Given exercise A: Quote, please, the line with "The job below", the line with "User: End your", and every line between them, exactly and with nothing else. Put them in a Markdown table headed Nr and Value, one numbered row for each line that is not blank.

Source data:
|---|
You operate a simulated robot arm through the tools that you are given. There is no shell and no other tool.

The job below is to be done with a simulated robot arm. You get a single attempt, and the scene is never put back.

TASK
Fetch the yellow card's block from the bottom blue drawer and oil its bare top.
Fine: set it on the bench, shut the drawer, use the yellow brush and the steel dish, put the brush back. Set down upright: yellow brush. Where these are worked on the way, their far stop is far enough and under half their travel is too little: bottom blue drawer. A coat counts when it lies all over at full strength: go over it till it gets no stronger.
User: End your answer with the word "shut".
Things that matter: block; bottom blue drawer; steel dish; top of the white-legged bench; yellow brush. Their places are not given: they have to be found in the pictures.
|---|
Given exercise B: I need the source passage again, verbatim and complete.

Source passage:
|---|
Cinq minutes plus tard, bingo ! « Il me semblait bien que ça me disait quelque chose ! » exulte Philippe Clerc, qui commence au bout du fil la lecture de la lettre inédite de Ferdinand Hodler à son ami Marc Odier, datée du 17 août 1885. « Mon vieux, me voilà 4 jours à la nourriture du Grand Plané, disons Petit Plané , car je suis logé seulement au Grand Plané […] J'occupe au Grand Hôtel Planey la même salle que jadis occupèrent trois seigneurs, à en juger d'après leurs portraits, des messieurs très distingués. Ce sont un peintre, un marchand de souricières, puis un pauvre poète.Des vers inscrits au bas de leurs portraits manifestent de la joie que prouve le séjour au Moléson […] Allons mon bon, décide-toi, dégage tes membres, une autre couche d'air à 2004 mètres d'élévation te rend le jugement du beau, du grand et tu traites même les canapés crémeuses.» Surtout, le peintre avoue qu'il emploie son temps à dessiner, à peindre de son mieux. «Je ne peux descendre maintenant et laisser mes peintures inachevées», écrit-il le lendemain, tout en pressant à son ami de «demander [à la papeterie] Brachard une bouteille d'huile d'œillet [et] un tube de jaune de Naples clair, au plus tôt s'il te plaît.»
|---|
Correct result A:
| Nr | Value |
|---|---|
| 1 | The job below is to be done with a simulated robot arm. You get a single attempt, and the scene is never put back. |
| 2 | TASK |
| 3 | Fetch the yellow card's block from the bottom blue drawer and oil its bare top. |
| 4 | Fine: set it on the bench, shut the drawer, use the yellow brush and the steel dish, put the brush back. Set down upright: yellow brush. Where these are worked on the way, their far stop is far enough and under half their travel is too little: bottom blue drawer. A coat counts when it lies all over at full strength: go over it till it gets no stronger. |
| 5 | User: End your answer with the word "shut". |

Correct result B:
Cinq minutes plus tard, bingo ! « Il me semblait bien que ça me disait quelque chose ! » exulte Philippe Clerc, qui commence au bout du fil la lecture de la lettre inédite de Ferdinand Hodler à son ami Marc Odier, datée du 17 août 1885. « Mon vieux, me voilà 4 jours à la nourriture du Grand Plané, disons Petit Plané , car je suis logé seulement au Grand Plané […] J'occupe au Grand Hôtel Planey la même salle que jadis occupèrent trois seigneurs, à en juger d'après leurs portraits, des messieurs très distingués. Ce sont un peintre, un marchand de souricières, puis un pauvre poète.Des vers inscrits au bas de leurs portraits manifestent de la joie que prouve le séjour au Moléson […] Allons mon bon, décide-toi, dégage tes membres, une autre couche d'air à 2004 mètres d'élévation te rend le jugement du beau, du grand et tu traites même les canapés crémeuses.» Surtout, le peintre avoue qu'il emploie son temps à dessiner, à peindre de son mieux. «Je ne peux descendre maintenant et laisser mes peintures inachevées», écrit-il le lendemain, tout en pressant à son ami de «demander [à la papeterie] Brachard une bouteille d'huile d'œillet [et] un tube de jaune de Naples clair, au plus tôt s'il te plaît.»